Marine biologist Silvia Maciá was boating on the north coast of Jamaica in the summer of 2001 when she noticed something soar out of the sea. At first she thought it was a fish. After tracing the creature’s graceful arc for a few seconds, Maciá realized it was a squid—and it was flying.
The sighting led Maciá, who teaches at Barry University in Florida, to co-author one of the first studies on squid aeronautics in 2004. She and her colleagues noted that squid as small as 20 centimeters could launch themselves as high as two meters above the water and propel themselves, actively flapping their fins and spiraling their tentacles, for a distance as great as 10 meters. The paper collected sightings of at least six distinct squid species squirting themselves as high as three meters over the waves using jet propulsion, the process of taking in and forcing out liquid to generate thrust. Sometimes the squid flew solo, sometimes in packs, sometimes with enough force to match the speed of boats.

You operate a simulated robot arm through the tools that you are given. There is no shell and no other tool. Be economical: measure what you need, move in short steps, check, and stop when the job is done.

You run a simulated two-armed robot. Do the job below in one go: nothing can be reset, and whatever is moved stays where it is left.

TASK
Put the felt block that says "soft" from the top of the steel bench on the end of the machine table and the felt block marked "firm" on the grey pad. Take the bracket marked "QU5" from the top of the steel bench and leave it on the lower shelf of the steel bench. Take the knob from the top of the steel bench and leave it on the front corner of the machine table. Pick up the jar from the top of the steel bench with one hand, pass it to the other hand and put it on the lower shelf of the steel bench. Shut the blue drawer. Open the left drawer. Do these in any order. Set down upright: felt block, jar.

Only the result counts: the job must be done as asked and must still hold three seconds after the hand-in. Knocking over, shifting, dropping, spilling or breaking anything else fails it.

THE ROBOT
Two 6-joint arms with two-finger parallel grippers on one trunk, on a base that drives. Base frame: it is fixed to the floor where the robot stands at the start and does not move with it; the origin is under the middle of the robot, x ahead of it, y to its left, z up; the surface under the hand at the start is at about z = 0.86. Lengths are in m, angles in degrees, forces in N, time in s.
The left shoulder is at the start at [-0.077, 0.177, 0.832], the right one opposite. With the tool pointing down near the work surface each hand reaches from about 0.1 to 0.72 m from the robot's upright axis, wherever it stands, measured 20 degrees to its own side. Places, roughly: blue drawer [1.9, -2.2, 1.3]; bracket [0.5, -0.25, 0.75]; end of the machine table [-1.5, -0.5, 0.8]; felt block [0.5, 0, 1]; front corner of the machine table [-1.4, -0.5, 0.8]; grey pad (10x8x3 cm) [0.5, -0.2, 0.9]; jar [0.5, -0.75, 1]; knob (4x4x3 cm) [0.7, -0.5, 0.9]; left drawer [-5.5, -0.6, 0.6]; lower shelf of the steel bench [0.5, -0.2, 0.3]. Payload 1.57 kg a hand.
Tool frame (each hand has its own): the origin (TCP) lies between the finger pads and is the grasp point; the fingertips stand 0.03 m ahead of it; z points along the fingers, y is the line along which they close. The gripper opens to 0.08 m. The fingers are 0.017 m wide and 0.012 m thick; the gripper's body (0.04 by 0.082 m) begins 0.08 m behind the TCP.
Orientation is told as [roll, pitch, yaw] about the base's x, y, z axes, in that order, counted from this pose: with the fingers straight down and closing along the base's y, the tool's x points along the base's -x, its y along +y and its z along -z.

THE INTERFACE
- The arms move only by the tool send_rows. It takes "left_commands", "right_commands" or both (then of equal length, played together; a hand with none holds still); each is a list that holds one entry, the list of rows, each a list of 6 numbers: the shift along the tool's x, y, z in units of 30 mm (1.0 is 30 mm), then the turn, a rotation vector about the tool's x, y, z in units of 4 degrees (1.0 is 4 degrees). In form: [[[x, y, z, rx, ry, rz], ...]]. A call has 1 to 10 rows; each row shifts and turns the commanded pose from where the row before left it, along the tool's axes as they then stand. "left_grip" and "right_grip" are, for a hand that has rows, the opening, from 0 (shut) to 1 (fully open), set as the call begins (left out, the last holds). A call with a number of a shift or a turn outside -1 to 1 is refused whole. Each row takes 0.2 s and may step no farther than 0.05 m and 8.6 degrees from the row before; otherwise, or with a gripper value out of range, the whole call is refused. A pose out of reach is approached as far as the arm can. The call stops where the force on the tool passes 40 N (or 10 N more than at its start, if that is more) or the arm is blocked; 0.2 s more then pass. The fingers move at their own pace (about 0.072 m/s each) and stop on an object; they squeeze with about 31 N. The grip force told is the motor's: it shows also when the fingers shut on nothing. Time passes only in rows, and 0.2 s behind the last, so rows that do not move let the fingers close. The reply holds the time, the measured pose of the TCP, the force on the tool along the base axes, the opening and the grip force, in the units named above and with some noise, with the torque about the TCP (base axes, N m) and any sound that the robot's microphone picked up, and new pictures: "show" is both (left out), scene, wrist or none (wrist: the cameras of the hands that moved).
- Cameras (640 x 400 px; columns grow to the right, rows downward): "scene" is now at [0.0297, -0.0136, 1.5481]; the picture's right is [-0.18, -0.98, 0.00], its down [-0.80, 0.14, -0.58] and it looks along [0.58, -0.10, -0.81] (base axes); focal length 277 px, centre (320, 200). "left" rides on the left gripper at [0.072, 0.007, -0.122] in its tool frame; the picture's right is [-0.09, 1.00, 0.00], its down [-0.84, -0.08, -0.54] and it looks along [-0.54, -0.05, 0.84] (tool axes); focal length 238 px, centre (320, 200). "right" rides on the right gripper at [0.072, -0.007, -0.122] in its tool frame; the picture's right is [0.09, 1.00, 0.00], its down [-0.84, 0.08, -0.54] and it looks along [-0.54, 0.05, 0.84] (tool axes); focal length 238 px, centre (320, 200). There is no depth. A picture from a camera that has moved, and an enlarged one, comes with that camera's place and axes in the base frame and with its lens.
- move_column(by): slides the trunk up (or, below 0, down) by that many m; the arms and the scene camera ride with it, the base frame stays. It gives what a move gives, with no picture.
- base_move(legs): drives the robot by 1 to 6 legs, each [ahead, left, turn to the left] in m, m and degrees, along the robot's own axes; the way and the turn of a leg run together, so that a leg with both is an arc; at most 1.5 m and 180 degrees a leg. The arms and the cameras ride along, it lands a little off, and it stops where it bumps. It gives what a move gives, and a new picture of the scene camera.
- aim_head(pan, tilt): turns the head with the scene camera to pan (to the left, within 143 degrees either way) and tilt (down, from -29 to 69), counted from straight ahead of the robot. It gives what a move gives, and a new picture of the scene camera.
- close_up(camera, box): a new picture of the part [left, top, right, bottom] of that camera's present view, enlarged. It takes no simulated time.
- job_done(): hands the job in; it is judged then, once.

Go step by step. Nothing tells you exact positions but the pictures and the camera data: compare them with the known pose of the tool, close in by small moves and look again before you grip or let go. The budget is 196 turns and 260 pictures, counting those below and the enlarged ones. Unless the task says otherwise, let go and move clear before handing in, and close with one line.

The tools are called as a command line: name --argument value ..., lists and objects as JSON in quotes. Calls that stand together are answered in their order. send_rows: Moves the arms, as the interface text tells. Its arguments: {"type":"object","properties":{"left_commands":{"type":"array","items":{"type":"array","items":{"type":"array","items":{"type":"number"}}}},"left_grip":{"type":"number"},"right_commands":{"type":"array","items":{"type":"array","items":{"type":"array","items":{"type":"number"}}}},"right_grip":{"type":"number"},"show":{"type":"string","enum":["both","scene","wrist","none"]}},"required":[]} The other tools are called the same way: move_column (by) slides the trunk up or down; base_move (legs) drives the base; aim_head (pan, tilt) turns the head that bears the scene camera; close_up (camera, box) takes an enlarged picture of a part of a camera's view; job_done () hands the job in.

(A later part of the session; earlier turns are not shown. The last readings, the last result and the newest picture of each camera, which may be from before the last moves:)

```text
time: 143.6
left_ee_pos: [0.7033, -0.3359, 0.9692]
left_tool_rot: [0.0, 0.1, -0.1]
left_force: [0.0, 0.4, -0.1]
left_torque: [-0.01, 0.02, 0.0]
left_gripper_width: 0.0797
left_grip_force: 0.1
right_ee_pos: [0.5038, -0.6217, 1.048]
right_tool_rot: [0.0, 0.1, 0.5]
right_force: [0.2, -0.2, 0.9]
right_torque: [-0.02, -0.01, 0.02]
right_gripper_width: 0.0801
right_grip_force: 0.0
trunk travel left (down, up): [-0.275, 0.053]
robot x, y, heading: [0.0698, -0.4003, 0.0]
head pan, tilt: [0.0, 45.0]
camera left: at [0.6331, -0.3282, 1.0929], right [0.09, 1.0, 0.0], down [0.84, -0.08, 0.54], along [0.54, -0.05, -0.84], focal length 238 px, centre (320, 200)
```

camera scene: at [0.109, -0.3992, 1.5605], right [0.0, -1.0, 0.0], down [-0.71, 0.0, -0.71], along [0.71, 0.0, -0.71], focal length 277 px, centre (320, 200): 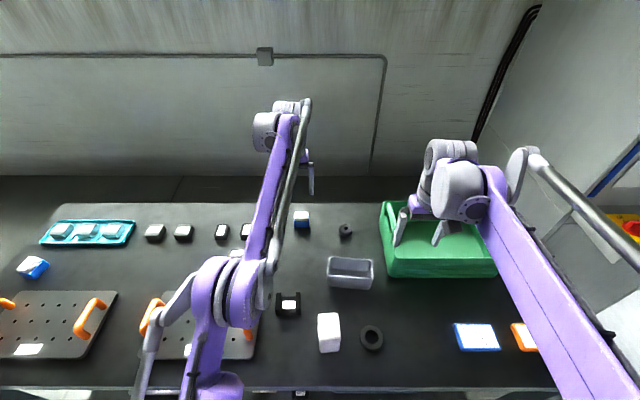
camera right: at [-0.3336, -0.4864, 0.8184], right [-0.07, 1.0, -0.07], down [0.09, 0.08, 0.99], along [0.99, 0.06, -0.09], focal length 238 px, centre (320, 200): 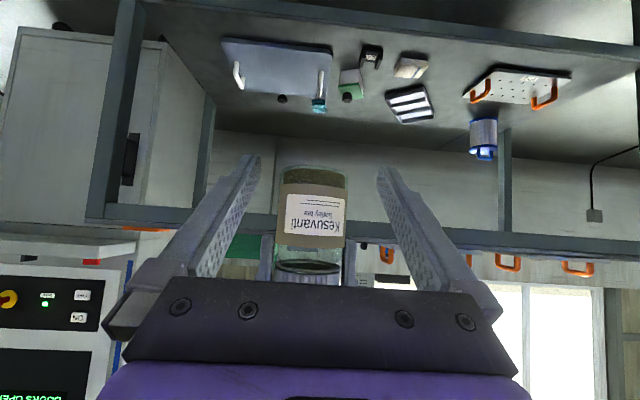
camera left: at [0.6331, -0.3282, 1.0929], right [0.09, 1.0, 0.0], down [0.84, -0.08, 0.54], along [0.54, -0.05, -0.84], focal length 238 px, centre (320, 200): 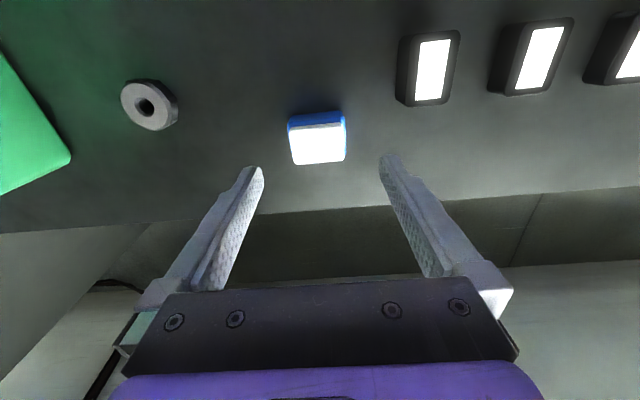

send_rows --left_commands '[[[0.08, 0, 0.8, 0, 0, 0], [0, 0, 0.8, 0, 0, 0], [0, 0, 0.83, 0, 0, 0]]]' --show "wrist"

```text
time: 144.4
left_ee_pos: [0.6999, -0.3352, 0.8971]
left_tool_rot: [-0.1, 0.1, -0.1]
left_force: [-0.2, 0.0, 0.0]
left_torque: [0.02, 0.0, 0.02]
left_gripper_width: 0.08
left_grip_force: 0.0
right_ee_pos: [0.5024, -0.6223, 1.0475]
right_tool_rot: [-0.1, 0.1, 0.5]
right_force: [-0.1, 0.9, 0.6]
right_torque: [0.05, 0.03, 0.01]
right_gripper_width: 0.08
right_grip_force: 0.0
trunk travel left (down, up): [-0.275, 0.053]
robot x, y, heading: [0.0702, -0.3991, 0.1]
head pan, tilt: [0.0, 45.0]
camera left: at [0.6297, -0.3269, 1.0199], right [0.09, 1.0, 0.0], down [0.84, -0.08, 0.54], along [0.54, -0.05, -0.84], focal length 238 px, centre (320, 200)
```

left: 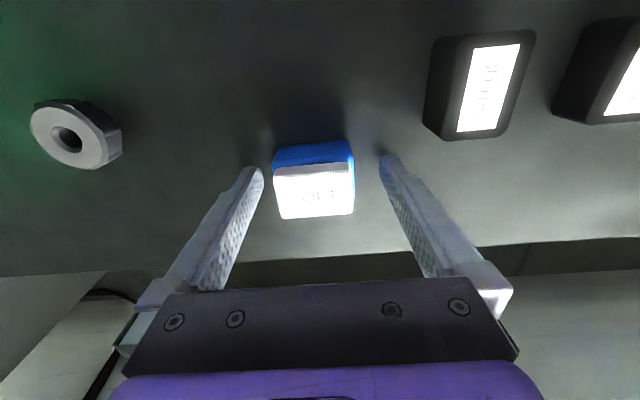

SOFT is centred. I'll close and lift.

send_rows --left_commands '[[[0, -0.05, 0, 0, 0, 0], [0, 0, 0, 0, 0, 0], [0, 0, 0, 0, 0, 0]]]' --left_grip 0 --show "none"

Mounting photographic and anecdotal evidence is helping scientists puzzle out the mechanics of squid flight. Ron O’Dor, a senior scientist at the Census of Marine Life, is analyzing images taken last year off the coast of Brazil that may provide the best-ever photographic documentation of airborne squid. “When you look at some of the pictures, it seems they are more or less using their fins as wings,” says O’Dor, who is hoping to calculate squid velocity, among other details, from the images.